In O’Rama and its progeny, the Court of Appeals has made it abundantly clear that it was not the Court’s intention “to mandate adherence to a rigid set of procedures, but rather to delineate a set of guidelines calculated to maximize participation by counsel at a time when counsel’s input is most meaningful, i.e., before the court gives its formal response” (id. at 278; see also People v Kisoon, 8 NY3d 129, 134 [2007]).
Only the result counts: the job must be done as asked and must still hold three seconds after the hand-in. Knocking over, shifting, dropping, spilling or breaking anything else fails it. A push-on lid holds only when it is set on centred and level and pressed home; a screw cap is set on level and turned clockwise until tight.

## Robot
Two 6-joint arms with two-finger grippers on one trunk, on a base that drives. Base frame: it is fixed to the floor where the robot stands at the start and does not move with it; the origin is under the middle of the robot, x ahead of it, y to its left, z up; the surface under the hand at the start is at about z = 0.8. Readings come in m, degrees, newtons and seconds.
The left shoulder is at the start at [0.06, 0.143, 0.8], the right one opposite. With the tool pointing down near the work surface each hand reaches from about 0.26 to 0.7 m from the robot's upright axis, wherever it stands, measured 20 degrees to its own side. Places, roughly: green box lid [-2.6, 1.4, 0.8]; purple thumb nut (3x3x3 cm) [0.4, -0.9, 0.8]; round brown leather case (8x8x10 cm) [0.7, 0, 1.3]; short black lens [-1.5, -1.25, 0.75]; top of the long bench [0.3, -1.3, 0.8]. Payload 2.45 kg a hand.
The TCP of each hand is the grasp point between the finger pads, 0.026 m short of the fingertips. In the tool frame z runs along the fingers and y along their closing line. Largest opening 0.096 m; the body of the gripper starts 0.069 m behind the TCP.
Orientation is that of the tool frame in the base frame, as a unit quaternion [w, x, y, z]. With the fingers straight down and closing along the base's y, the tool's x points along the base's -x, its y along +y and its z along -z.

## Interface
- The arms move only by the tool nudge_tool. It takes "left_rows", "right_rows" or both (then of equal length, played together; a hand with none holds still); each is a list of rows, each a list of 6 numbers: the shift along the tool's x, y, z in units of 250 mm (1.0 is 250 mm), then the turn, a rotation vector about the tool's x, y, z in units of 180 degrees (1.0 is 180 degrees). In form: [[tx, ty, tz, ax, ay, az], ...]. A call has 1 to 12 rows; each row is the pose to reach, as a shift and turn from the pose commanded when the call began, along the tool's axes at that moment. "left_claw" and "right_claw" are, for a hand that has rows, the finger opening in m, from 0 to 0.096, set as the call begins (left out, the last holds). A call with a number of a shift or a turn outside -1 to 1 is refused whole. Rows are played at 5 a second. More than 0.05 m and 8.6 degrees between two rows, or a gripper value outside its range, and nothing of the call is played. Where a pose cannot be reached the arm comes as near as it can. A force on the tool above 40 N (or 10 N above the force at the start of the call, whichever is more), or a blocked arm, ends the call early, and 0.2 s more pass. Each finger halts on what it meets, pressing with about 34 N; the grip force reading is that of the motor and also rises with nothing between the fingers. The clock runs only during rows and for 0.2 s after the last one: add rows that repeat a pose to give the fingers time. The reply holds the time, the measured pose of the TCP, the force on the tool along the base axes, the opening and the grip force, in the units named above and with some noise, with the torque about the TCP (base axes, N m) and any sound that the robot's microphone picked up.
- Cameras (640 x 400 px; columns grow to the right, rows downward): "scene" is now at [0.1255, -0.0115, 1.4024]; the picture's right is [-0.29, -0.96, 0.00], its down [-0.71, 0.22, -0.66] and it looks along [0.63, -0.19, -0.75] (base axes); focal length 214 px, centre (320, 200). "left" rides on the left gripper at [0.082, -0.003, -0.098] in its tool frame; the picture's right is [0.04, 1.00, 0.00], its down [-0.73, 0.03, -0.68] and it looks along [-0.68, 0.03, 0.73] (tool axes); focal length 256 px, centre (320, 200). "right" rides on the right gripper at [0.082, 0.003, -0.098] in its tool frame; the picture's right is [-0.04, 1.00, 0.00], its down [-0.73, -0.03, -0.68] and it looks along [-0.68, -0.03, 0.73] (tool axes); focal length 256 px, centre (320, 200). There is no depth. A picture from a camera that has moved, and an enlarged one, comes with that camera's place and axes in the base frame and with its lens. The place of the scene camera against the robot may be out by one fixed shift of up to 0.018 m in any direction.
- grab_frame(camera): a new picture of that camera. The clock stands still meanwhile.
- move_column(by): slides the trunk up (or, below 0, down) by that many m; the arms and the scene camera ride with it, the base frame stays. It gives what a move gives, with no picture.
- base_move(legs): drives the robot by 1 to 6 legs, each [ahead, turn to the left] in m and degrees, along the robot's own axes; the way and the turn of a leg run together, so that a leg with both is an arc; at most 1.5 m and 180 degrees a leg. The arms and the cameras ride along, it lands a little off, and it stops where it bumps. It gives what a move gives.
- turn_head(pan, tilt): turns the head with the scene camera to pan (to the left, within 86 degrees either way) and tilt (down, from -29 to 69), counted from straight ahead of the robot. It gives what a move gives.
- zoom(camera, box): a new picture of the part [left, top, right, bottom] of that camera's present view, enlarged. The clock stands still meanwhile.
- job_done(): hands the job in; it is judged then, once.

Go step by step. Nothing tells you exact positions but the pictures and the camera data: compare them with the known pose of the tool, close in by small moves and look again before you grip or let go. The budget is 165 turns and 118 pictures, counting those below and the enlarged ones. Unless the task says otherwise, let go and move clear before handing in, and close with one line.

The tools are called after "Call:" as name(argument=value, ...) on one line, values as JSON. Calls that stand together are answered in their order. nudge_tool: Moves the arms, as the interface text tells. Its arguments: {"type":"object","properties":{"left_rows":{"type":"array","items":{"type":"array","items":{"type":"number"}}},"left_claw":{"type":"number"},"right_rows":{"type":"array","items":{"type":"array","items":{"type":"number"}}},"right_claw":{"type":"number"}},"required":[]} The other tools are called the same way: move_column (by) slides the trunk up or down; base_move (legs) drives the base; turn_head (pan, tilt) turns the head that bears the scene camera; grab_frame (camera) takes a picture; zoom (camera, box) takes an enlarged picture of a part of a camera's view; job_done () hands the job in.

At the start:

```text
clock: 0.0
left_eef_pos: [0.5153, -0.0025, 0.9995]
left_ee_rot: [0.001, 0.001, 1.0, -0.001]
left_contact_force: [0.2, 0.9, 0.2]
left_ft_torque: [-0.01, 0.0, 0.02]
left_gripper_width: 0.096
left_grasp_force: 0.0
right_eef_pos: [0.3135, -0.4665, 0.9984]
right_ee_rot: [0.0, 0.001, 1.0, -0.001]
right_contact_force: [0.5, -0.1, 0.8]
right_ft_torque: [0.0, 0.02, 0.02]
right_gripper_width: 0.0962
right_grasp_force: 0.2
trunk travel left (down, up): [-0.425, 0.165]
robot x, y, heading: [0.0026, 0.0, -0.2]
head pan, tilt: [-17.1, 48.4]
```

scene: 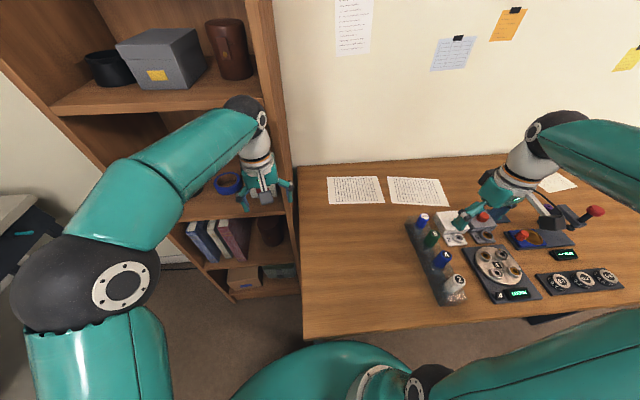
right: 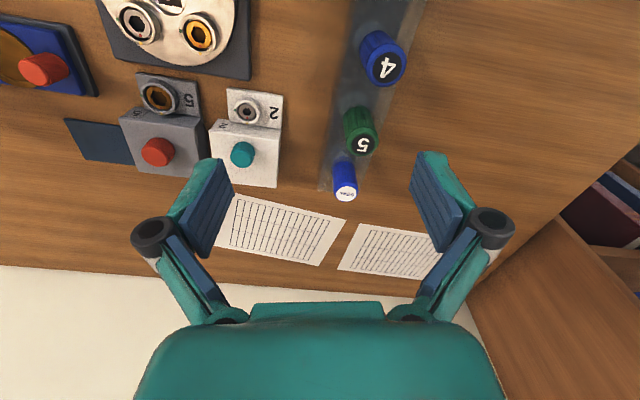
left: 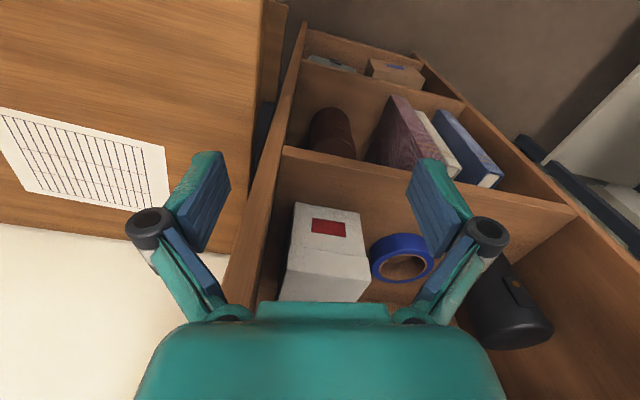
Accordingly, not all departures from the O’Rama procedure constitute mode of proceedings errors requiring reversal despite the lack of preservation or prejudice to the defense (compare People v Starling, 85 NY2d 509, 516 [1995] and People v DeRosario, 81 NY2d 801, 803 [1993], with Kisoon, 8 NY3d at 134-135 and O’Rama, 78 NY2d at 277-278).

[133]*133On the one hand, a defendant need not object to the trial court’s improper handling of a jury note in order to challenge the court’s procedure on appeal if the court’s actions had the effect of “preventing defense counsel from participating meaningfully in this critical stage of the trial” (78 NY2d at 279). For example, the jury in O’Rama, after three days of deliberations, sent a note to the court, indicating it was deadlocked. In response, the trial court delivered an Allen charge (Allen v United States, 164 US 492, 501-502 [1896]), but before deliberations could resume, the court received another note from one of the jurors, stating, in pertinent part, “We are split down the middle HELP 6/6” (78 NY2d at 275 n 2).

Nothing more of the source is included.